Shape-shifting noodles and an AI system that can give recipes for meals you’ve photographed

16 August 2017

Have you ever wished you could replicate a delicious restaurant meal but couldn’t identify the ingredients? Or had a late-night craving for pizza and realized that all the pizzerias near you were closed?

Engineers, including a few IEEE members, are working on technologies designed to change how we package, obtain, and prepare food.


    MIT’s Tangible Media Group has developed noodles in the form of flat sheets of gelatin and starch that take shape after being exposed to water. The noodle sheets can be stored in smaller packages, taking up less shelving space and costing less to ship. The group works to incorporate technology into everyday tasks including meal preparation.

    The noodles can take the shape of common pasta, like macaroni and rotini, or even unconventional forms like flowers, according to MIT News.

    The researchers first determined how to control where and to what degree the structure of gelatin and starch bends to create different shapes from the noodles. They then used a 3D printer to build strips of edible cellulose over the top gelatin layer, so the strips could act as a barrier to absorb the right amount of water.

    IEEE Affiliate Member Hiroshi Ishii, an MIT professor of media arts and sciences, and IEEE Member Daniel Levine, a graduate student, are on the research team.


    Vending machines that churn out pizza pies could be the next fast-food fad. The first 24-hour Pizza ATM in the United States can be found at Xavier University in Cincinnati. When students want pizza late at night, they can order it instantly from a machine.

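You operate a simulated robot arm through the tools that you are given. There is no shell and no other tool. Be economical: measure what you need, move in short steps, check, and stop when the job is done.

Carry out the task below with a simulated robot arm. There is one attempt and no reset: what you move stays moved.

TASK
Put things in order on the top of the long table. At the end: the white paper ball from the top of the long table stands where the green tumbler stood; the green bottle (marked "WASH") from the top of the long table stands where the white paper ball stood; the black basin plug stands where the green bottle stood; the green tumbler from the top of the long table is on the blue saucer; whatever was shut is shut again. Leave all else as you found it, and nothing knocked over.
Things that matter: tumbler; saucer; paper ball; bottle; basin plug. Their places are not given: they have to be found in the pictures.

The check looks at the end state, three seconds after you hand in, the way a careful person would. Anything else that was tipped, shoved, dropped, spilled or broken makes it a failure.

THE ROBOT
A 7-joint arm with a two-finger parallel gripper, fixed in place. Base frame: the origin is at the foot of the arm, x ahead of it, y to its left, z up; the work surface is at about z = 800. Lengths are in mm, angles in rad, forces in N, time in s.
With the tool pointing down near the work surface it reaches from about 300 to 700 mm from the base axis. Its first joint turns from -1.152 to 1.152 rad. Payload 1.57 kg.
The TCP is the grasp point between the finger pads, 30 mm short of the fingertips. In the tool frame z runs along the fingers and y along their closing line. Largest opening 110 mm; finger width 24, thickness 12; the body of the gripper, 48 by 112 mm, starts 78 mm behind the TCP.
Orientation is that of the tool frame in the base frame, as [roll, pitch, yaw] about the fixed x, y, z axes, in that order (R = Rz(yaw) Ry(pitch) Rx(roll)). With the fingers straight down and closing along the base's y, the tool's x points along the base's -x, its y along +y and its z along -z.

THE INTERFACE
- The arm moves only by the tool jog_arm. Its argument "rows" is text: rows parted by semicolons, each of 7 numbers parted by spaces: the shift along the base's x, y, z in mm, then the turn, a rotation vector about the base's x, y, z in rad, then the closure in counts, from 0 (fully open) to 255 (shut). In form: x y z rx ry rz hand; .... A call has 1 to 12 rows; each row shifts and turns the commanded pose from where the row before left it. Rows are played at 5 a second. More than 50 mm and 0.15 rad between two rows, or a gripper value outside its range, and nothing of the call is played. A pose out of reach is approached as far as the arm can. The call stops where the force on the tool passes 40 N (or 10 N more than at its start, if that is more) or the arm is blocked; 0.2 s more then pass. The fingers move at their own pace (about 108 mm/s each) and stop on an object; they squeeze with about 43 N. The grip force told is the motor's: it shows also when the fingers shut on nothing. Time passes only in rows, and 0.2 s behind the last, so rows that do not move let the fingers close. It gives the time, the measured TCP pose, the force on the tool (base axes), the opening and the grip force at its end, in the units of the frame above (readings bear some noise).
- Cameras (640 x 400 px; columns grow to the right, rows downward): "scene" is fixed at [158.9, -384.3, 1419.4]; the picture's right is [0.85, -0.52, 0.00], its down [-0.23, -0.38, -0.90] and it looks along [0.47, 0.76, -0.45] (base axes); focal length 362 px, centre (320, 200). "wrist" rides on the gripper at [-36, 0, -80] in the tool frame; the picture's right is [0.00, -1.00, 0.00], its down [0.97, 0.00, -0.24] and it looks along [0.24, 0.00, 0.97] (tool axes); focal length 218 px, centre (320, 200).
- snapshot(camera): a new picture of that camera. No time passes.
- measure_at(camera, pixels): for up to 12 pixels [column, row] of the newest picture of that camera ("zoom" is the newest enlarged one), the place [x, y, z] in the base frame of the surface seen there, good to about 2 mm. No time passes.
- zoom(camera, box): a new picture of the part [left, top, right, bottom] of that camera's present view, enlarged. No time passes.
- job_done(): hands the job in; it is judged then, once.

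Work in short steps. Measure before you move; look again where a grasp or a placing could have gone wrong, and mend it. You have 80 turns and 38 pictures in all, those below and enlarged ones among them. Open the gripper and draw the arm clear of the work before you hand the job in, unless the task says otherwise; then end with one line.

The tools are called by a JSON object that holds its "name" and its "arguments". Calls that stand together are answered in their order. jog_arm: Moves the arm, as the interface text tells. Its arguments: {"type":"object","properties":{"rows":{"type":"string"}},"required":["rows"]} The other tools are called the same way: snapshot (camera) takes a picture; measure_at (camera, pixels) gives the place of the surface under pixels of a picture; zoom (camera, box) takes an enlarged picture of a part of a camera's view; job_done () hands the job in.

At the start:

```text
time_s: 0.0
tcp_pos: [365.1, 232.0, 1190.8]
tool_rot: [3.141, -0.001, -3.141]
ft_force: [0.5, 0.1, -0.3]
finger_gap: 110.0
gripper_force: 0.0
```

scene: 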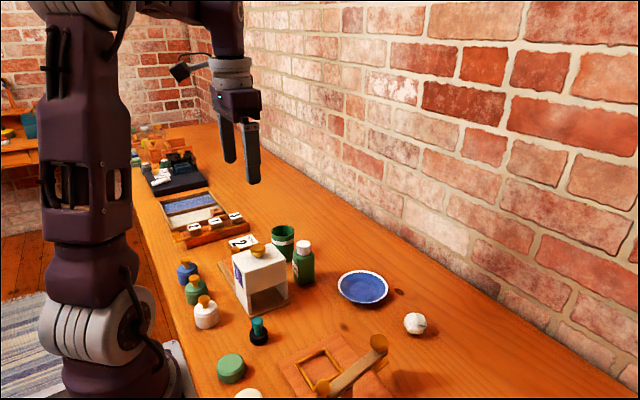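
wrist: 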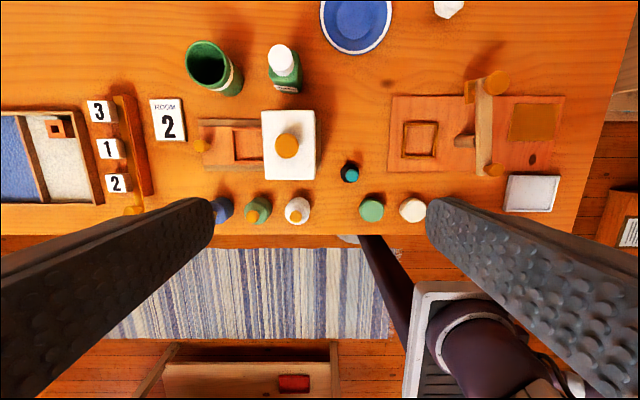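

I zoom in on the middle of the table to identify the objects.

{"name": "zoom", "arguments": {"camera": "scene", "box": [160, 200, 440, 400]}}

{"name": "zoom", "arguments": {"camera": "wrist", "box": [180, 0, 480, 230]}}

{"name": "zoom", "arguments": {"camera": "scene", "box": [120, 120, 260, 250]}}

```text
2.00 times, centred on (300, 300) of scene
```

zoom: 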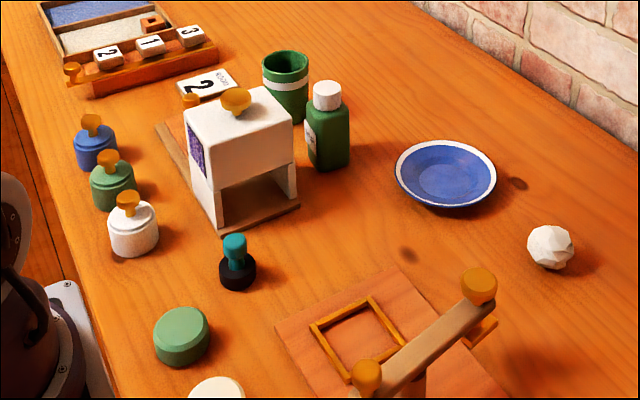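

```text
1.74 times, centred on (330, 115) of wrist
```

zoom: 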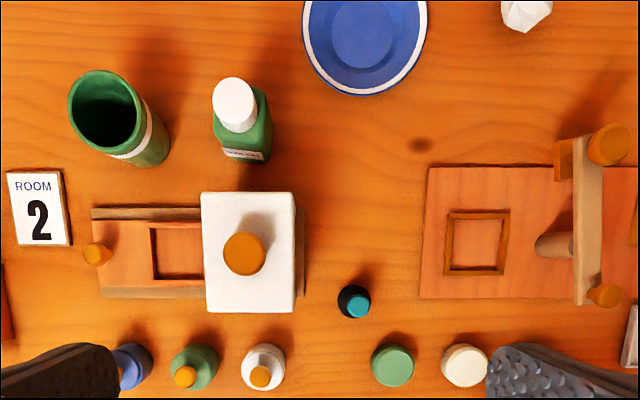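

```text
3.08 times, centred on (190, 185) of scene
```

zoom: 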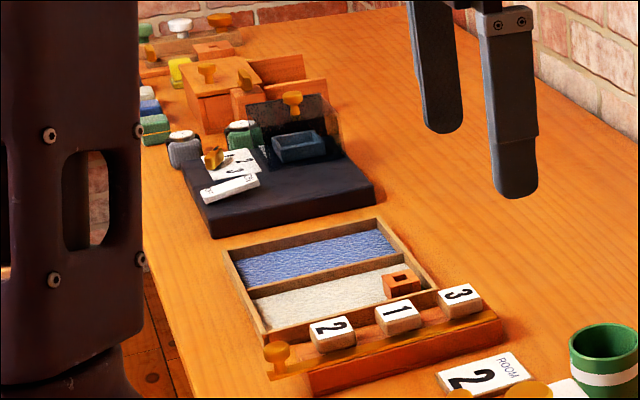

    The company behind the invention is Paline of Lemieux, France. Its Pizza ATMs have been place in hundreds of locations, mostly in small pizza stores and independent businesses throughout Europe.

    Paline is partnering with TSS Technologies of Ohio for its U.S.-based vending machines. The Pizza ATMs are equipped with refrigeration and an electric convection oven.

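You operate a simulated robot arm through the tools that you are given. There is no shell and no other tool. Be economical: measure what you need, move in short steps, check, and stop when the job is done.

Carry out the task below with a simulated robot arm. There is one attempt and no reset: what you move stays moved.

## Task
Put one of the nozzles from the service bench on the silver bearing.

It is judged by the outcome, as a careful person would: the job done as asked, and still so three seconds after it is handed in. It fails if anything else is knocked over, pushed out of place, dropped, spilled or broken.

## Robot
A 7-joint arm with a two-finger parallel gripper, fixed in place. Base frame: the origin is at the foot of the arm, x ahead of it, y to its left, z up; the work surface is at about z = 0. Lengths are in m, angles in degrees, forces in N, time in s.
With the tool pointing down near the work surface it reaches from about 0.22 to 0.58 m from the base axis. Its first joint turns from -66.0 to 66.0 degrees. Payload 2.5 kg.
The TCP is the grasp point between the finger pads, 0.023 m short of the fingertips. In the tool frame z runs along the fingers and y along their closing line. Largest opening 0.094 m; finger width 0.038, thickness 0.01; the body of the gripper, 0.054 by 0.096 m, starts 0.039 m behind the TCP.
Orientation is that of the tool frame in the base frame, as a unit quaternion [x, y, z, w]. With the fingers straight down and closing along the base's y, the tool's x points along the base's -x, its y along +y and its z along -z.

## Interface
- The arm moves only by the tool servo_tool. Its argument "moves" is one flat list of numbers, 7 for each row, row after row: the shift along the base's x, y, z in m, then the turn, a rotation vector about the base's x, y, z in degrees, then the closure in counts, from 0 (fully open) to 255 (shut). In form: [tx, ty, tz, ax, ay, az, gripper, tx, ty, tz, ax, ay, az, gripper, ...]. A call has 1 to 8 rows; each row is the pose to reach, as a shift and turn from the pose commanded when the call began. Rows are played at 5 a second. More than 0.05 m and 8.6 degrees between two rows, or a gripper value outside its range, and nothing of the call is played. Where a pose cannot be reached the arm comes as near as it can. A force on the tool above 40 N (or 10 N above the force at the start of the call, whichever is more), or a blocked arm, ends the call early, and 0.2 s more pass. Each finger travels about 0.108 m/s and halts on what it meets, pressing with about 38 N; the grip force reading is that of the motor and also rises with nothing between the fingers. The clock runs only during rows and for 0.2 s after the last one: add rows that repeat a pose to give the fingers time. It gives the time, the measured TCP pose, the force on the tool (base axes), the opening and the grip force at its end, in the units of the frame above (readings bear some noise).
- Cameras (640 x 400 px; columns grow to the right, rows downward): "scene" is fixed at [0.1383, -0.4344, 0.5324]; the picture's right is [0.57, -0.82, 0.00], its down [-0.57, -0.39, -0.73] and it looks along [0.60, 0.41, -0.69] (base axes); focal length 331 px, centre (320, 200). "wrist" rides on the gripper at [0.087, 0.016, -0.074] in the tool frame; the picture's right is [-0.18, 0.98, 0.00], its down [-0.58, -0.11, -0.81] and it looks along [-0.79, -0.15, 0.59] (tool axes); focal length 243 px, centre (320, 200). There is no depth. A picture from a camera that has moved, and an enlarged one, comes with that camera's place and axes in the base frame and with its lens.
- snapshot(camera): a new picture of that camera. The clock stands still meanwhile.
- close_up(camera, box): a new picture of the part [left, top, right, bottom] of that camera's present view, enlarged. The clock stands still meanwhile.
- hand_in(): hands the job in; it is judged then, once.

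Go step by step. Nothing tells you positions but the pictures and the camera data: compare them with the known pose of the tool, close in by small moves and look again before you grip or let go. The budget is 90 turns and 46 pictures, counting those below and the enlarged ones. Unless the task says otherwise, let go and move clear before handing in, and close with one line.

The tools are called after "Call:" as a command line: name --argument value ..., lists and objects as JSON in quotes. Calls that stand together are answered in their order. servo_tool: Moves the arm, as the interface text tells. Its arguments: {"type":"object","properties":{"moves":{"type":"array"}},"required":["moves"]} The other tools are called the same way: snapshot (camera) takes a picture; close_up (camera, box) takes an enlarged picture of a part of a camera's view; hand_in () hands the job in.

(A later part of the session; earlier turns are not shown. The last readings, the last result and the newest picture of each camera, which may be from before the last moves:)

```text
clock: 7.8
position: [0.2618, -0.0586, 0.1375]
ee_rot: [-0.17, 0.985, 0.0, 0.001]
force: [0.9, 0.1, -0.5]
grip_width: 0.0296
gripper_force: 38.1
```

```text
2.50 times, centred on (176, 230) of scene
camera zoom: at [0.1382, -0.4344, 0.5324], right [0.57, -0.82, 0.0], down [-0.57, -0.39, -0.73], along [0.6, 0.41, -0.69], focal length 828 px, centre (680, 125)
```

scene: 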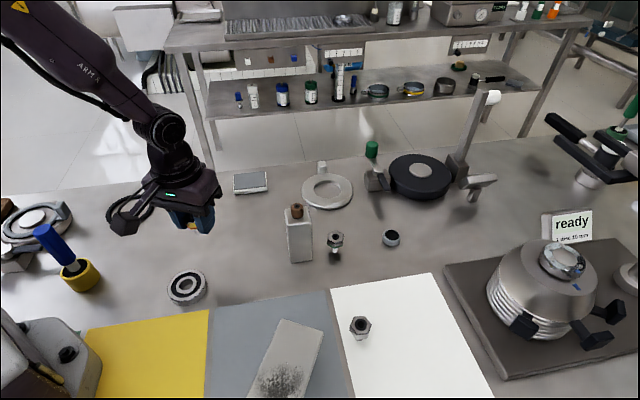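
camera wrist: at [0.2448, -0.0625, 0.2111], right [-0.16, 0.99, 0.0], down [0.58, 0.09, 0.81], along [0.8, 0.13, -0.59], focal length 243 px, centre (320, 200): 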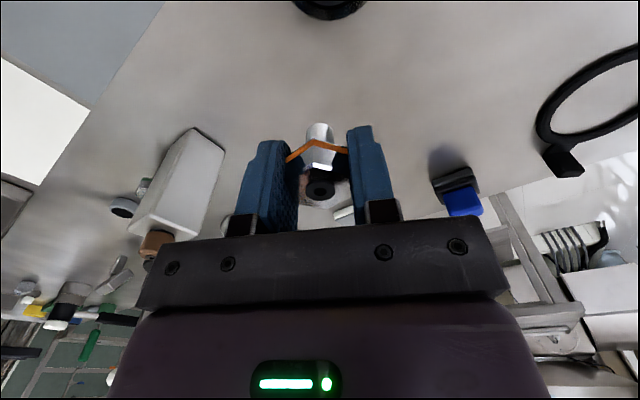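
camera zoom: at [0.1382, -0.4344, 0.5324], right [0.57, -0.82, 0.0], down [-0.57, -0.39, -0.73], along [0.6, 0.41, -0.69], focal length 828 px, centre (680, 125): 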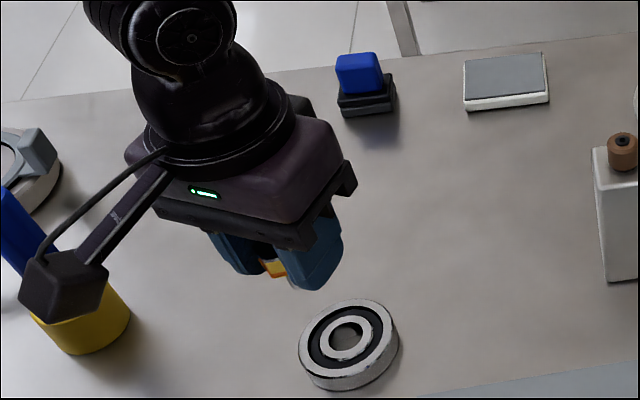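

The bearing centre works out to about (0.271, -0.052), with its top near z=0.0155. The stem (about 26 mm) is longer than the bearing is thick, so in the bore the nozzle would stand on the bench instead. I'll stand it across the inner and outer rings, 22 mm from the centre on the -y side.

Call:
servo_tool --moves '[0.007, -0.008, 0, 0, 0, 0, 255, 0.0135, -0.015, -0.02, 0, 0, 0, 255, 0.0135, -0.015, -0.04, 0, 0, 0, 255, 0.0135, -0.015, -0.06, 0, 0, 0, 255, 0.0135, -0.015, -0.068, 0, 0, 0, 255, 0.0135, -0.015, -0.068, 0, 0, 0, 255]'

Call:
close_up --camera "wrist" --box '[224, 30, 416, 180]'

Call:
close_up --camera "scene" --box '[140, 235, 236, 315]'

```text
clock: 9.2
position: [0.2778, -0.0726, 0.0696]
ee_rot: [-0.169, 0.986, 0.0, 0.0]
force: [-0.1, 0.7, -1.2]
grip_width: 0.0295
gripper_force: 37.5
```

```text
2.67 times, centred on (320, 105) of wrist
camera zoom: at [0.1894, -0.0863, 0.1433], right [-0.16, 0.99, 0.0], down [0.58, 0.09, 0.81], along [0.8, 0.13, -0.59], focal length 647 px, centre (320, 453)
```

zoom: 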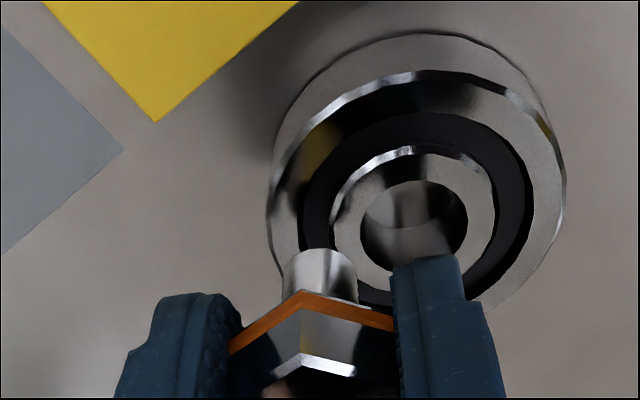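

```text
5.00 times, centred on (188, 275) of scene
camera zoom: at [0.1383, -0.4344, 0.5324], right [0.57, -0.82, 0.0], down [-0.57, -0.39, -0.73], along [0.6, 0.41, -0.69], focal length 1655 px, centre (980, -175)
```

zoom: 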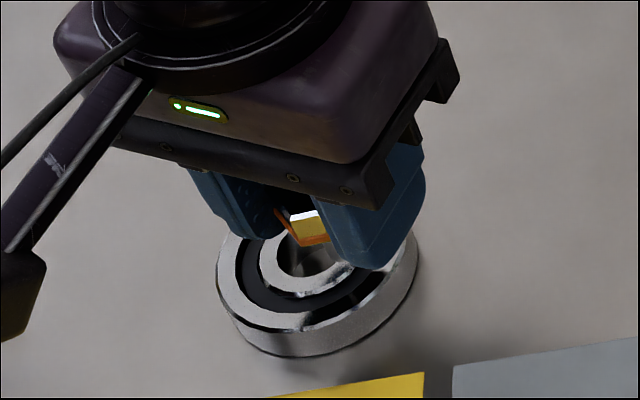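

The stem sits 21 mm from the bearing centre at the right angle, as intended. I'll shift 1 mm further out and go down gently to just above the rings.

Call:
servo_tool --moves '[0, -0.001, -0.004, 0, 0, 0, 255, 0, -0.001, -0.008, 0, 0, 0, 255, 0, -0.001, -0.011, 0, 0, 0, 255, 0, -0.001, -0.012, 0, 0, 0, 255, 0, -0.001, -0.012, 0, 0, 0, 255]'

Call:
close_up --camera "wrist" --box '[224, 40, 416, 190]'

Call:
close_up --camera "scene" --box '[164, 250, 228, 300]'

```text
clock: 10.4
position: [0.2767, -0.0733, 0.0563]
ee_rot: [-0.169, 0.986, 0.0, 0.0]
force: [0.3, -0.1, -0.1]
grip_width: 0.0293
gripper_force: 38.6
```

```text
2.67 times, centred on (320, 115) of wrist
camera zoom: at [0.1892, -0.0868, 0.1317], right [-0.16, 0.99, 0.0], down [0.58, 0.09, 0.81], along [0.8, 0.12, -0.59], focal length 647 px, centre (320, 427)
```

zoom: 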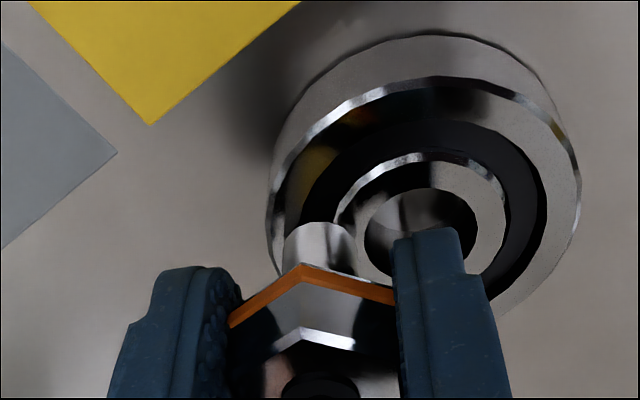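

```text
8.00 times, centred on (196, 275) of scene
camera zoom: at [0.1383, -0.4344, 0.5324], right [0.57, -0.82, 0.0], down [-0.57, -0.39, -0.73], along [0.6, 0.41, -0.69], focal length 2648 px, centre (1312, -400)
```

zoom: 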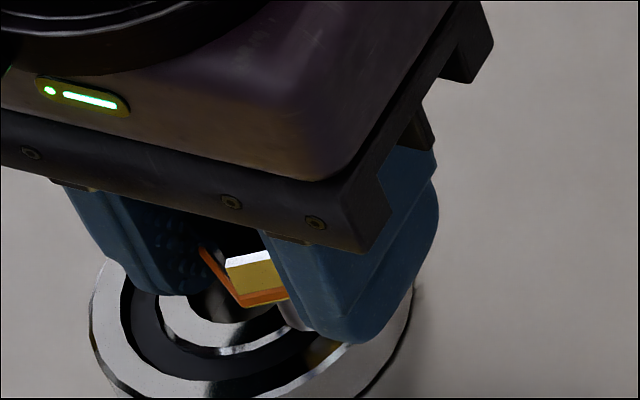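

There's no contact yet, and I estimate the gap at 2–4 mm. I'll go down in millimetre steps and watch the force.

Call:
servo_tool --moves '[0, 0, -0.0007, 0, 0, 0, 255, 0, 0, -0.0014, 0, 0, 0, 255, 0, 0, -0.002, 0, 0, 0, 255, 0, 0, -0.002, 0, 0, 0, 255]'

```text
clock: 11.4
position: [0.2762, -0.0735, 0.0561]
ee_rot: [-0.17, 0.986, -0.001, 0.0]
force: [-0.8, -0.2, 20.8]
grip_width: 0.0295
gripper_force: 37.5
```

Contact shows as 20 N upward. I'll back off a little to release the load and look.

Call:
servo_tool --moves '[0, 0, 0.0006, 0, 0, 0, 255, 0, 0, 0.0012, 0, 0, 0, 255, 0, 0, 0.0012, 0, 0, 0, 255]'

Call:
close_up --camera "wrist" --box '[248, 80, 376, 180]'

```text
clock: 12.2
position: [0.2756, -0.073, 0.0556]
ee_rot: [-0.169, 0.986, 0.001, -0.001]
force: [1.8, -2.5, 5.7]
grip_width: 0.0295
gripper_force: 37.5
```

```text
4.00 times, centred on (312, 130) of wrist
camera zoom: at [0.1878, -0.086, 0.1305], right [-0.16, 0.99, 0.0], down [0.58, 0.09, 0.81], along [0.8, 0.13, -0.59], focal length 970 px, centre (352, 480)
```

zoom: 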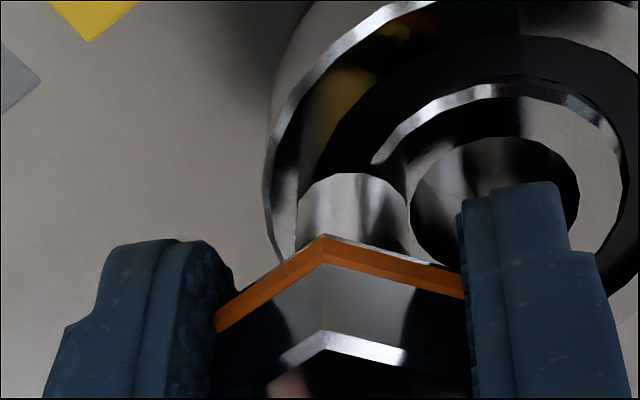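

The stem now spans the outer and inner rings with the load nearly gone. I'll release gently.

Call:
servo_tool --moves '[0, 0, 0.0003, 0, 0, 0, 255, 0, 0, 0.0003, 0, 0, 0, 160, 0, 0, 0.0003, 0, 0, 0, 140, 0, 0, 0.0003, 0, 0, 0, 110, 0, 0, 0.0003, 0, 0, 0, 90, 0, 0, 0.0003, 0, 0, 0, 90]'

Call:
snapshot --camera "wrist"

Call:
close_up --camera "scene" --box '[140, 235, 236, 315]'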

    Owners place pizzas in special boxes in cold storage inside the machine, which can hold 70 pies of up to 30 centimeters in diameter. Customers select which toppings they want from a touch screen, specify whether they would like the pizza served hot or cold, and then swipe a debit or credit card to pay. Each pie costs US $10.

    The machine costs $55,000. Businesses that purchase it need to have someone prepare and pre-cook the crust and add toppings.

    For those who want to own a pizza vending machine but don’t have a staff to make the pies, Paline is offering Pizza Chef School courses in Cincinnati.

    Potentially, a large pizza company could set up Pizza ATMs outside its restaurants after hours, or place them where it doesn’t have a pizzeria.


    MIT’s Computer Science and Artificial Intelligence Laboratory (CSAIL) has trained an AI system, Pic2Recipe, to analyze photos of meals, identify their ingredients, and suggest similar recipes.

    IEEE Member Yusuf Aytar told MIT News that it has been difficult to analyze food using computer vision up to now, because there haven’t been enough images to work with, but Instagram and similar services are changing that.

    “Seemingly useless photos on social media can actually provide valuable insight into health habits and dietary preferences,” Aytar says.

    He wrote a research article on Pic2Recipe with IEEE Affiliate Member Antonio Torralba, an MIT professor of computer science and AI.

    Using Recipe1M, a database of more than 1 million recipes from and, the team trained a neural network to find patterns and make connections among images and recipes.

    The researchers integrated data from Food-101, a joint project of the University of ETH Zurich and the University of Leuven, in Belgium, which developed an algorithm to recognize food images with a 50 percent accuracy rate. The data from Food-101 and Recipe1M were combined to create Pic2Recipe.

    The Pic2Recipe demo on CSAIL’s website has been able to identify the exact ingredients in some uploaded food images and to suggest recipes that it determined to be similar.

    The platform recognizes ingredients down to flour and butter as well as the composition of, say, muffins. As of now, it has a harder time with ambiguous foods such as smoothies.